__WHAT TO PRODUCE__.
Pull out every line of the listing below where "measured" appears.

═══ GIVEN DATA

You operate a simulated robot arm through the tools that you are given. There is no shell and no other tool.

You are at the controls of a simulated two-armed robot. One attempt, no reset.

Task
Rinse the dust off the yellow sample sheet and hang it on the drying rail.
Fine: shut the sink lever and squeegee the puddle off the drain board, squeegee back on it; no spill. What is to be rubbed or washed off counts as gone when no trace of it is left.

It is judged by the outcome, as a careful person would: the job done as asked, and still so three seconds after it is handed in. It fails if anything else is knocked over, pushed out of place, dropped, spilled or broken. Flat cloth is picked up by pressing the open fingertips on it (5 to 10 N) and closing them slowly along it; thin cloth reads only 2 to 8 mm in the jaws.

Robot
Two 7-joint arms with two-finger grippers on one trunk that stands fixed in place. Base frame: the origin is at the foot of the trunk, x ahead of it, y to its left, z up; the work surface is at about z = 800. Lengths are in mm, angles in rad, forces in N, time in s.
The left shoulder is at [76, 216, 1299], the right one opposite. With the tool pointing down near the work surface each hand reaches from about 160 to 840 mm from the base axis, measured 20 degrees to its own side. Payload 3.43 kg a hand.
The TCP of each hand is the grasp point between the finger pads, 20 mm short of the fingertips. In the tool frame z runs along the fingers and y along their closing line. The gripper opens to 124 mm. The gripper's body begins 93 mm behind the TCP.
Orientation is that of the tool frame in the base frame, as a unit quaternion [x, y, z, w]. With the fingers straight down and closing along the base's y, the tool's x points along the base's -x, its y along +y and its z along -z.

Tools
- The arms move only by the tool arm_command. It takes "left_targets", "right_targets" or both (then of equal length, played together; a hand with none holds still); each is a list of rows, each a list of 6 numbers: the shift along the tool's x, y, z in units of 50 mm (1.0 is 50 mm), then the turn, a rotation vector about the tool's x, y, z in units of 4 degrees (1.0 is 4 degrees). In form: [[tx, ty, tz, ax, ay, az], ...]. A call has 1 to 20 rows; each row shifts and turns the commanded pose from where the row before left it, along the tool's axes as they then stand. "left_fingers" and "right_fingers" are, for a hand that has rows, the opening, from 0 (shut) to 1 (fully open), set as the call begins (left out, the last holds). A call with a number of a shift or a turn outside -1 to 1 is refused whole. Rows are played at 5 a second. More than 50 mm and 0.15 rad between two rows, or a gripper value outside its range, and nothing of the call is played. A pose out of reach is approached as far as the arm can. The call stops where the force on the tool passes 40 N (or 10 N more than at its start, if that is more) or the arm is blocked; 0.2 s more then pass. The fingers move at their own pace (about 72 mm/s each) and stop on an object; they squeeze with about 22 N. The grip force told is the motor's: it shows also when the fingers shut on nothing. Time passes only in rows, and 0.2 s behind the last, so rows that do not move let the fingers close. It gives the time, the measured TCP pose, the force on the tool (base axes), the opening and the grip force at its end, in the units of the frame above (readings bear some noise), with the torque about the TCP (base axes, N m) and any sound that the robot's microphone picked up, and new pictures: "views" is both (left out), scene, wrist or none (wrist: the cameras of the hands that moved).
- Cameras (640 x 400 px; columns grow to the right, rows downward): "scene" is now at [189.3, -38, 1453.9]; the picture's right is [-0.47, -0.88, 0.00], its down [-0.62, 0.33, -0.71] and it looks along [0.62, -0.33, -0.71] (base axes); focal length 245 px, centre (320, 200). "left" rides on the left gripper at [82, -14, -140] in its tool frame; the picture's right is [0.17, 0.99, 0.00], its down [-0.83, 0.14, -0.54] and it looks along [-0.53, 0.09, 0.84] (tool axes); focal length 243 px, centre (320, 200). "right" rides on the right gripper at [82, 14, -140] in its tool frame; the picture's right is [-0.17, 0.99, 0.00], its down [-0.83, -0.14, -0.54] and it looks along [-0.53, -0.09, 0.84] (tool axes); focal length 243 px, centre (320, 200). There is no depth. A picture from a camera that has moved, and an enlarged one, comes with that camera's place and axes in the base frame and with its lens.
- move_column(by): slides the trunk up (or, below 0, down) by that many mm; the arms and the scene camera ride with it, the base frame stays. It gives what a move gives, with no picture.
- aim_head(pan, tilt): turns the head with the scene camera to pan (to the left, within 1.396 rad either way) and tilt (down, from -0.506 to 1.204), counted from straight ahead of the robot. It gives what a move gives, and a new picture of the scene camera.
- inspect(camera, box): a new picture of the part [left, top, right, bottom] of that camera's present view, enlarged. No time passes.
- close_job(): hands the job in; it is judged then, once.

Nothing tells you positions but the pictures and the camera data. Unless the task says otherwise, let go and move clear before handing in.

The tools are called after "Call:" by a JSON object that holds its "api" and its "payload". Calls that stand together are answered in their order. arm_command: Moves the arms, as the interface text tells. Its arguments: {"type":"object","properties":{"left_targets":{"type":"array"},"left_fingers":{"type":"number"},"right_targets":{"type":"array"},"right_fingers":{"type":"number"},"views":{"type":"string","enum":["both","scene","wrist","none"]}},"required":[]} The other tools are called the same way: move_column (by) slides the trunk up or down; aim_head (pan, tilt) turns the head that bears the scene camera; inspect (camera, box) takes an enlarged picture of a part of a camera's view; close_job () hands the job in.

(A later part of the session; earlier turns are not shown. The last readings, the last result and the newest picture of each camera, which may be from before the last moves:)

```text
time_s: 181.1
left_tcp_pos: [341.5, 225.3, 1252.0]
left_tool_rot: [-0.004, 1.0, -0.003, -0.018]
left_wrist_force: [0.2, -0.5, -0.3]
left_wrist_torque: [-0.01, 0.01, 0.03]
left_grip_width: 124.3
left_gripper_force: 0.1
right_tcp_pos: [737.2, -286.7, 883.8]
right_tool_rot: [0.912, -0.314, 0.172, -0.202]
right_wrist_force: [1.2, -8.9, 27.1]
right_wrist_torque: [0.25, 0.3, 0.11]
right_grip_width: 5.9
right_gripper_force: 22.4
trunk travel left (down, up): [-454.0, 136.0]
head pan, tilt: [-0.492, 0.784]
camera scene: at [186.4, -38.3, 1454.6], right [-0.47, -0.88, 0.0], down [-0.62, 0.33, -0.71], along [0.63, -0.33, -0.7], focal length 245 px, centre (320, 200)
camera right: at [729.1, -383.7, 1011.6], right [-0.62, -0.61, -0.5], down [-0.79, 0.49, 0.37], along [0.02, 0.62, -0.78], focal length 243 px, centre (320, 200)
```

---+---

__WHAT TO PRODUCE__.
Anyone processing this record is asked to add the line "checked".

══════

__SOLUTION TO THIS EXERCISE__.
The left shoulder is at [76, 216, 1299], the right one opposite. With the tool pointing down near the work surface each hand reaches from about 160 to 840 mm from the base axis, measured 20 degrees to its own side. Payload 3.43 kg a hand.
- The arms move only by the tool arm_command. It takes "left_targets", "right_targets" or both (then of equal length, played together; a hand with none holds still); each is a list of rows, each a list of 6 numbers: the shift along the tool's x, y, z in units of 50 mm (1.0 is 50 mm), then the turn, a rotation vector about the tool's x, y, z in units of 4 degrees (1.0 is 4 degrees). In form: [[tx, ty, tz, ax, ay, az], ...]. A call has 1 to 20 rows; each row shifts and turns the commanded pose from where the row before left it, along the tool's axes as they then stand. "left_fingers" and "right_fingers" are, for a hand that has rows, the opening, from 0 (shut) to 1 (fully open), set as the call begins (left out, the last holds). A call with a number of a shift or a turn outside -1 to 1 is refused whole. Rows are played at 5 a second. More than 50 mm and 0.15 rad between two rows, or a gripper value outside its range, and nothing of the call is played. A pose out of reach is approached as far as the arm can. The call stops where the force on the tool passes 40 N (or 10 N more than at its start, if that is more) or the arm is blocked; 0.2 s more then pass. The fingers move at their own pace (about 72 mm/s each) and stop on an object; they squeeze with about 22 N. The grip force told is the motor's: it shows also when the fingers shut on nothing. Time passes only in rows, and 0.2 s behind the last, so rows that do not move let the fingers close. It gives the time, the measured TCP pose, the force on the tool (base axes), the opening and the grip force at its end, in the units of the frame above (readings bear some noise), with the torque about the TCP (base axes, N m) and any sound that the robot's microphone picked up, and new pictures: "views" is both (left out), scene, wrist or none (wrist: the cameras of the hands that moved).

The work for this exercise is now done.